I can start with a very joyous moment in my kitchen journey. I have started a new station, and that station is the grill. Day or night I handle a live fire and I shovel coals. There is immense pressure, immense heat and loads of exhaustion and possible dehydration. It is however, very exhilarating to cook a piece of protein well, and handle that beast of a fire. I come home with small blisters from flying embers that crackle off the coals that find themselves latching onto my skin. I come home with cuts, knicks and burns from hot sizzle platters, and from lord knows what.
But I can’t step away. When I was training a few weeks ago on the day grill I felt what it was like to almost be on the verge of a mental collapse. All the tickets that were piling up…having to figure out the timing of each protein…calling out the time to the expediter…what cheese goes on what burger…what temp for each burger…toasting the buns…grilling the mushrooms to order…fish goes with that…pork goes with that…and a whole new setup?? DAMN YOU MODIFICATIONS!!! Never before have I hated customers and their complicated orders and never have I really began to loathe the server. I had some very awful thoughts of failure, but I told myself to breathe through it, and that the day would eventually end…that day. When the person training me had asked if I was okay, I soon went from internal frustration and combustion to external and my eyes began to well up. SISSY. I know.

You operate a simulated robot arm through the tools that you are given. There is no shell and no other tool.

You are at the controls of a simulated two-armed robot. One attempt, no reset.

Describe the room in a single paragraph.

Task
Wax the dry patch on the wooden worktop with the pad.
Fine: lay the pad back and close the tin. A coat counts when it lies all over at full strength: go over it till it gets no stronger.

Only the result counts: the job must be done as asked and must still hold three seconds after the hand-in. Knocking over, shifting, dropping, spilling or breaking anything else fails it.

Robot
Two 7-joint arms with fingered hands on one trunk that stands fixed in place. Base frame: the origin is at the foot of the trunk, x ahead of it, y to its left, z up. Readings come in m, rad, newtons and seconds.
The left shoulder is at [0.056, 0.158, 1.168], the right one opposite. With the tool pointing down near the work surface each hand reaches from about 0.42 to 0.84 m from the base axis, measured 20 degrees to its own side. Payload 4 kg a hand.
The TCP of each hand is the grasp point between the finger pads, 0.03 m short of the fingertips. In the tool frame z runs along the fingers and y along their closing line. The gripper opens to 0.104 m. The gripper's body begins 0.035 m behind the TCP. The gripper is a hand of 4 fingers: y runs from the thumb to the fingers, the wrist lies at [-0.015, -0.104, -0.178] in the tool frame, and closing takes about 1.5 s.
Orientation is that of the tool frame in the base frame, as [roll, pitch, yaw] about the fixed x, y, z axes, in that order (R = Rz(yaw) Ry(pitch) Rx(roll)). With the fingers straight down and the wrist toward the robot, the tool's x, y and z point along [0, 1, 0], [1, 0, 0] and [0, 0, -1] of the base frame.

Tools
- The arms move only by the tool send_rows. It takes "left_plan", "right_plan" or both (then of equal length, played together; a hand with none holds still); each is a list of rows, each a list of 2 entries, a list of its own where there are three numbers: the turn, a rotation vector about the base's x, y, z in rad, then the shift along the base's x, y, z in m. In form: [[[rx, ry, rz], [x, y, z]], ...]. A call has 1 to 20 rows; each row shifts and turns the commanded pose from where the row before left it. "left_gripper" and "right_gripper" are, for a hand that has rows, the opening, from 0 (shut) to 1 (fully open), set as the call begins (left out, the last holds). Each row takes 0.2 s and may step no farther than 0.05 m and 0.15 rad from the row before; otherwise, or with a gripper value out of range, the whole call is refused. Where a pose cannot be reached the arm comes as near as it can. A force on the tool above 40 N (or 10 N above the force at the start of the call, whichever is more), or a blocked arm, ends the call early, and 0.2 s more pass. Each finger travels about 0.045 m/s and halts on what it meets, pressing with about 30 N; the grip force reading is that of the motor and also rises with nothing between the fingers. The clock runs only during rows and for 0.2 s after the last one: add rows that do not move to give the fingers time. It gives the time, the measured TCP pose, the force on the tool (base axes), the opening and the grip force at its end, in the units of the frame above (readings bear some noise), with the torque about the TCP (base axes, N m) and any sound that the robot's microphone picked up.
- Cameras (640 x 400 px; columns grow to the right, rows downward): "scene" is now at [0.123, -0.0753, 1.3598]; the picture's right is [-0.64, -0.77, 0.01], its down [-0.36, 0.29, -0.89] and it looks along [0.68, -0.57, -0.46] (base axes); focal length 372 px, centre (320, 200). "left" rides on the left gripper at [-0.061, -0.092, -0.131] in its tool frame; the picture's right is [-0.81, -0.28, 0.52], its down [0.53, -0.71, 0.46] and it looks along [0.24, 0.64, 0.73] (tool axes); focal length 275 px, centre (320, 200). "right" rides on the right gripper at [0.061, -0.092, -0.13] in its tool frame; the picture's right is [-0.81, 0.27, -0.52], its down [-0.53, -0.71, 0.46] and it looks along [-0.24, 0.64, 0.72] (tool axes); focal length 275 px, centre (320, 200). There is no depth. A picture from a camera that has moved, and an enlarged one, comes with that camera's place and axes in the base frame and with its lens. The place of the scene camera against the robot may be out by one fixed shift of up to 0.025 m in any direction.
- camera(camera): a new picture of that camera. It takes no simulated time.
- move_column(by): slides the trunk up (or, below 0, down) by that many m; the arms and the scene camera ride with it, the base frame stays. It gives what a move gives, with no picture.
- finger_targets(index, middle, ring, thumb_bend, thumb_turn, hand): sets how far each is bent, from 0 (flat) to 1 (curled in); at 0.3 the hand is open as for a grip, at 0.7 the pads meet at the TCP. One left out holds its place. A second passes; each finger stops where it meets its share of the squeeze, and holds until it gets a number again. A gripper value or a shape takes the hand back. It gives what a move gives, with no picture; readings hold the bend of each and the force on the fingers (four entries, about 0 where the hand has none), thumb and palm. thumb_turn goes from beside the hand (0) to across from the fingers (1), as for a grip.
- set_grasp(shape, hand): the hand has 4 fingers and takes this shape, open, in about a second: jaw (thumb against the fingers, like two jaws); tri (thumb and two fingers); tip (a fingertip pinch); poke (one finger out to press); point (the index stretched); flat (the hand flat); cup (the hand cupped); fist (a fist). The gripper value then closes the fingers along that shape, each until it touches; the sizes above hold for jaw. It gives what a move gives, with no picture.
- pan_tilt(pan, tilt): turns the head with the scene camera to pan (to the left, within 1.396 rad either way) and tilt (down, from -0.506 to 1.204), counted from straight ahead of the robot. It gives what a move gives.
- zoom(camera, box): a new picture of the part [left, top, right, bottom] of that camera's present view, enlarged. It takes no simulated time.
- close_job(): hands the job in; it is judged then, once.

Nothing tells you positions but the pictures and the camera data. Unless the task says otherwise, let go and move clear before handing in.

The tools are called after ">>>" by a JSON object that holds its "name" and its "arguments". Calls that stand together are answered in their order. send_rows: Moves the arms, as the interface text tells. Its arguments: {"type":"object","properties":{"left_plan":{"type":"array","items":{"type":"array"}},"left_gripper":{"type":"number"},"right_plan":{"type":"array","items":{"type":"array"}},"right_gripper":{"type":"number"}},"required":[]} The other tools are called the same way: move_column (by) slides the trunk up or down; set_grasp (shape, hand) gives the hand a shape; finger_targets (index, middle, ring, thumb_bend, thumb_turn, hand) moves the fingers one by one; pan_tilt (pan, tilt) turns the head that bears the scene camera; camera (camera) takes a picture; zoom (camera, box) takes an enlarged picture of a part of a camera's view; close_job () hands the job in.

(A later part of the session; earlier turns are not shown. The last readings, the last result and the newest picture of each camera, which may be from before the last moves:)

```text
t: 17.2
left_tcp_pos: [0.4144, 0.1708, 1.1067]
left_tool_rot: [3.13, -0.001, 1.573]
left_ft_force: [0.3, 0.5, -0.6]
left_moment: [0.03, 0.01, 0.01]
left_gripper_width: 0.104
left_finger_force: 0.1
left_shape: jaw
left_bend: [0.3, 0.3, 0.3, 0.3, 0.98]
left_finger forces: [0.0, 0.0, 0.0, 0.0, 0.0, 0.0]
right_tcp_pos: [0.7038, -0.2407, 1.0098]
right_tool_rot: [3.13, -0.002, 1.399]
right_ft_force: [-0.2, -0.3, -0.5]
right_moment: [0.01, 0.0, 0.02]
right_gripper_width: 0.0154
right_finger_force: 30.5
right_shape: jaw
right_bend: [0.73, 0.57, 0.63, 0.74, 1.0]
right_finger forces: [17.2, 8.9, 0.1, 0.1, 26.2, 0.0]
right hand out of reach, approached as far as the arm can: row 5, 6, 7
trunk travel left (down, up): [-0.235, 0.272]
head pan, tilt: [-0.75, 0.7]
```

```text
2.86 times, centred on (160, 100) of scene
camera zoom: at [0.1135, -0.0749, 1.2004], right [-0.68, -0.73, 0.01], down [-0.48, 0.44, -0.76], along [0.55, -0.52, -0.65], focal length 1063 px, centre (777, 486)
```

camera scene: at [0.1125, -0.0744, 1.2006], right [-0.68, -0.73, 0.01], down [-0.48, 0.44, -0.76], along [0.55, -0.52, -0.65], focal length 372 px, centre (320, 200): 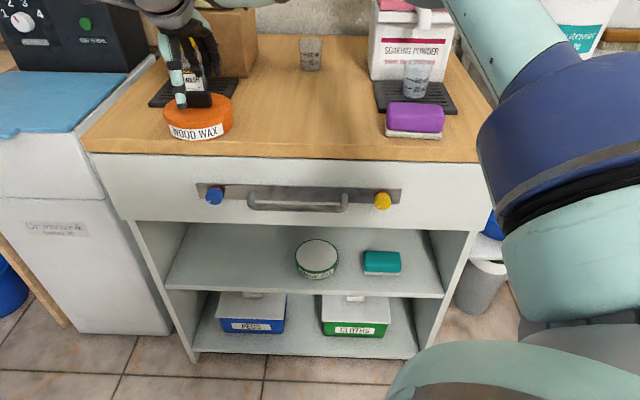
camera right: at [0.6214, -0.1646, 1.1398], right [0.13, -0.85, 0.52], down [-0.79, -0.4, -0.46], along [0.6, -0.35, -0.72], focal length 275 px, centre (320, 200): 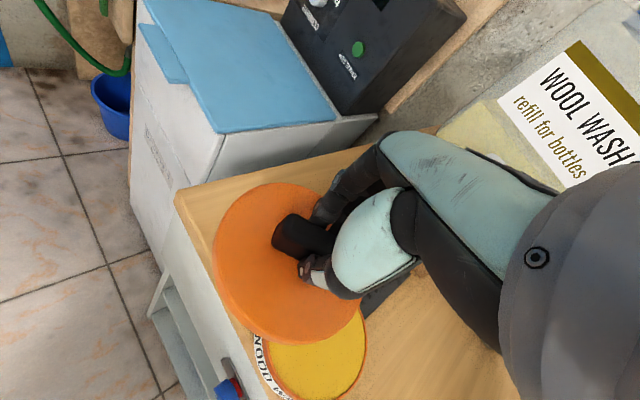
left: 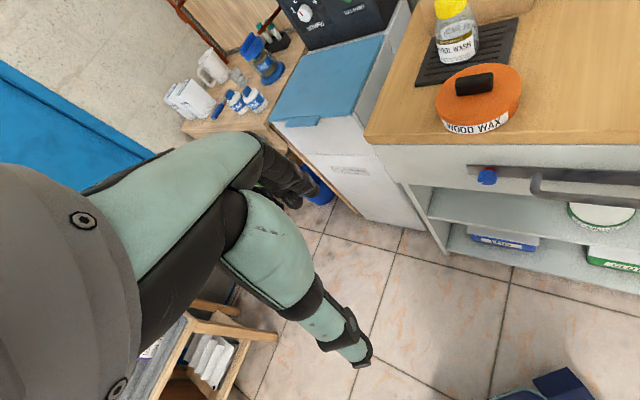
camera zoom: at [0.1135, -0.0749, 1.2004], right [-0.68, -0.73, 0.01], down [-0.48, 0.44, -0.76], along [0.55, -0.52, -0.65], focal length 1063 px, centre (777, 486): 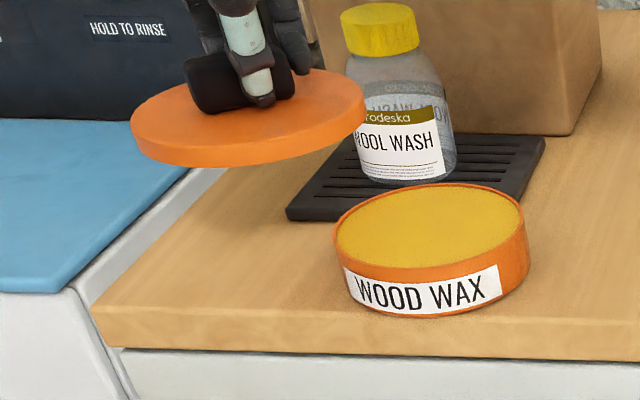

There is something so satisfying about he feeling that you have accomplished a day or night of work. I have learned a so much since being on the grill and I am still learning each time I step on that place mat and shovel those dark black coals into the blazing hot fire and ash.
Skip to a few weeks later and I am working more night shifts on the grill. Pork chops, flat irons, tuna, bass, halibut, grouper, salmon, pork tenderloin, grass-fed beef hamburgers. Before this I had never really worked a hot line before except the fryer, and getting to know the feel of a protein and its doneness, and there is still more to come.
I have also moved into a more centralized and more convenient spot of the city. Public transportation is abundant and now I have a nice little kitchen to cook in. But I also have to mention that the best part about this new cozy home is the access to the wonderful lush garden that is my backyard. Here I have access to a few superb varieties of herbs, and greens as well as beautiful violets and strawberry blossoms peaking through the soil. But that’s not the end…
I have also began a small journey into feeling what it is like to be someones personal chef. Vipul is his name and he recently hired me to cook for him. In the past couple of weeks I have created a surplus of recipes, so many in fact that I have not had a chance to document or keep record of what I have made for him.
I am hoping that changes and I will update the site with more recipes from the past couple of weeks. Vipul said to me the other day that he had told some of his friends that he hired someone to cook for him and that he “…Really feel it you know?” Suggesting that he feels the power of good food. That’s what happens when you begin to eat well prepared meals that take time and loads of heart. I just love cooking, and Vipul’s statement was one of the most flattering things a cook could hear. Spending hours simmering a stock, hand peeling fava beans, hand mincing garlic, and other time-consuming processes in cooking can make a phenomenal difference in how your food tastes.